» DIRECTIVE 1:
Provide the original wording of the selected excerpt from "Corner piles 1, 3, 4" as far as "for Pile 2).".
» DIRECTIVE 2:
Take up the selected excerpt again after its last words.

» SELECTED EXCERPT:
-- start --

Example 6.10

George Kouretzis

Example 6.10

Calculation of settlement of a group of piles connected with rigid and flexible pile cap

Consider the floating pile group depicted in the figure below, consisting of six concrete piles of diameter D = 300 mm driven into a deep clay layer. The group is subjected to a vertical compressive load Q_w,group = 3000 kN. A load test was performed on a single pile, and resulted in settlement of 15 mm under load 500 kN. The ratio of the Young’s modulus of the pile over the Young’s modulus of the clay is E_p/E_s= 2000. Determine the immediate settlement of the pile group if i) the pile cap is rigid, and ii) the pile cap is flexible.

Schematic of a six pile group, with piles numbered from 1 to 6. The spacing between side-by-side and in-line piles is 1.5m. The length of the piles is L = 7.5 m and their slenderness ratio is L/d = 25. The piles are connected with a pile cap that is not in contact with the surface of soil. — Example 6.10. Problem description and input parameters.

We need first to determine the pile stiffness factor K_pfrom Eq. 6.93. Since the piles are solid it is K_p= E_p/E_s= 2000.

Corner piles 1, 3, 4 and 6 will behave identically, and we will call them Pile Type A. Mid piles 2 and 5 will also behave identically, and we will call them Pile Type B. We will also denote the serviceability load on piles A is B as Q_A and Q_B, respectively.

We can find the interaction factors α_i,ij from the chart in Figure 6.77 for L/D = 25, interpolating between K_p= 1000 and K_p=∞. We need interaction factors for two piles types: Pile Type A (e.g. for Pile 1) and Pile Type B (e.g. for Pile 2).

Interaction factors *α_ij*
PIle j	Pile 1 (Pile type A)		Pile 2 (Pile type B)

-- end --

» GIVEN INFORMATION:
-- start --

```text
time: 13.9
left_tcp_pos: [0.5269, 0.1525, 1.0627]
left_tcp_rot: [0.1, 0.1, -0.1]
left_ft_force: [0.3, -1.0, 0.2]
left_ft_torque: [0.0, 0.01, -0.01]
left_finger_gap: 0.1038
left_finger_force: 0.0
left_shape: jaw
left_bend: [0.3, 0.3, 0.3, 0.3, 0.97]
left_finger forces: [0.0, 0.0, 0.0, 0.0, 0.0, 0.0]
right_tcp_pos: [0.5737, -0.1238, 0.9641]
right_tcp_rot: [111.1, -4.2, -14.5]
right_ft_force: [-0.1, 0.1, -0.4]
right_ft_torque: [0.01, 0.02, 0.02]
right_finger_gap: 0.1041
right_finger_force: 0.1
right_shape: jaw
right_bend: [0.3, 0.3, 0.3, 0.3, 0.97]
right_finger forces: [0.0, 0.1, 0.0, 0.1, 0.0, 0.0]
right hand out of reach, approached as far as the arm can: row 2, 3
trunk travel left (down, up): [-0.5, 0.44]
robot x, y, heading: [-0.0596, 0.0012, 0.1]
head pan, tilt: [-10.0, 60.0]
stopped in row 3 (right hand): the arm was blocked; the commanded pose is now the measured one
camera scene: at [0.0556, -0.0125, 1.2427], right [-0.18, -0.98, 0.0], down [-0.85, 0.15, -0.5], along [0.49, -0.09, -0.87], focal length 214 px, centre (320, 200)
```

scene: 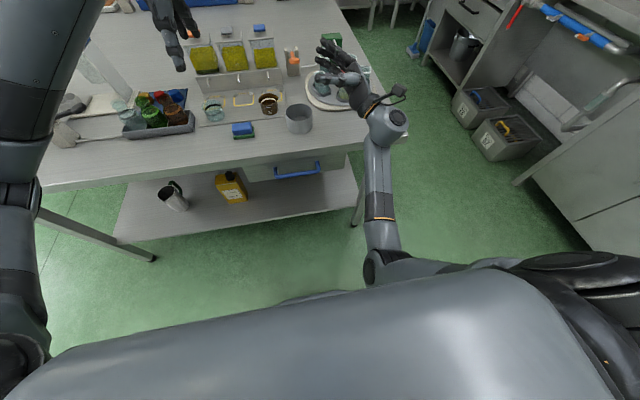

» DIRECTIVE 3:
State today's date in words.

-- end --

» WRITTEN ANSWER 1:
Corner piles 1, 3, 4 and 6 will behave identically, and we will call them Pile Type A. Mid piles 2 and 5 will also behave identically, and we will call them Pile Type B. We will also denote the serviceability load on piles A is B as Q_A and Q_B, respectively.

We can find the interaction factors α_i,ij from the chart in Figure 6.77 for L/D = 25, interpolating between K_p= 1000 and K_p=∞. We need interaction factors for two piles types: Pile Type A (e.g. for Pile 1) and Pile Type B (e.g. for Pile 2).

» WRITTEN ANSWER 2:
PIle j	s/D	α_i,ij	s/D	α_i,ij
1	0	–	5	0.42
2	5 (i.e., 1500 mm/300 mm)	0.42	0	–
3	10	0.27	5	0.42
4	5	0.42	7.07	0.35
5	7.07	0.35	5	0.42
6	11.2	0.25	7.07	0.35

We can now cast Eq. 6.100 for all piles. It is:

Settlement of pile 1 (and all Type A piles), ρ_Α:

${\rho _A} = {\rho _1}\left[ {{Q_A}\left( {0.27 + 0.42 + 0.25} \right) + {Q_B}\left( {0.42 + 0.35} \right) + {Q_A}} \right] \to \dfrac{{{\rho _A}\,}}{{{\rho _1}}} = 1.94{P_A} + 0.77{P_B}$

Settlement of pile 2 (and all Type B piles), ρ_B:

${\rho _B} = {\rho _1}\left[ {{Q_A}\left( {0.42 + 0.42 + 0.35 + 0.35} \right) + {Q_B}\left( {0.42} \right) + {Q_B}} \right] \to \dfrac{{{\rho _B}\,}}{{{\rho _1}}} = 1.54{P_A} + 1.42{P_B}$

In addition, the force equilibrium Eq. 6.101 is:

${Q_{w,group}} = 3000 = 4{Q_A} + 2{Q_B}$

We have three equations, with four unknowns, the two settlements and the two loads acting on each pile type. So we need one more equation.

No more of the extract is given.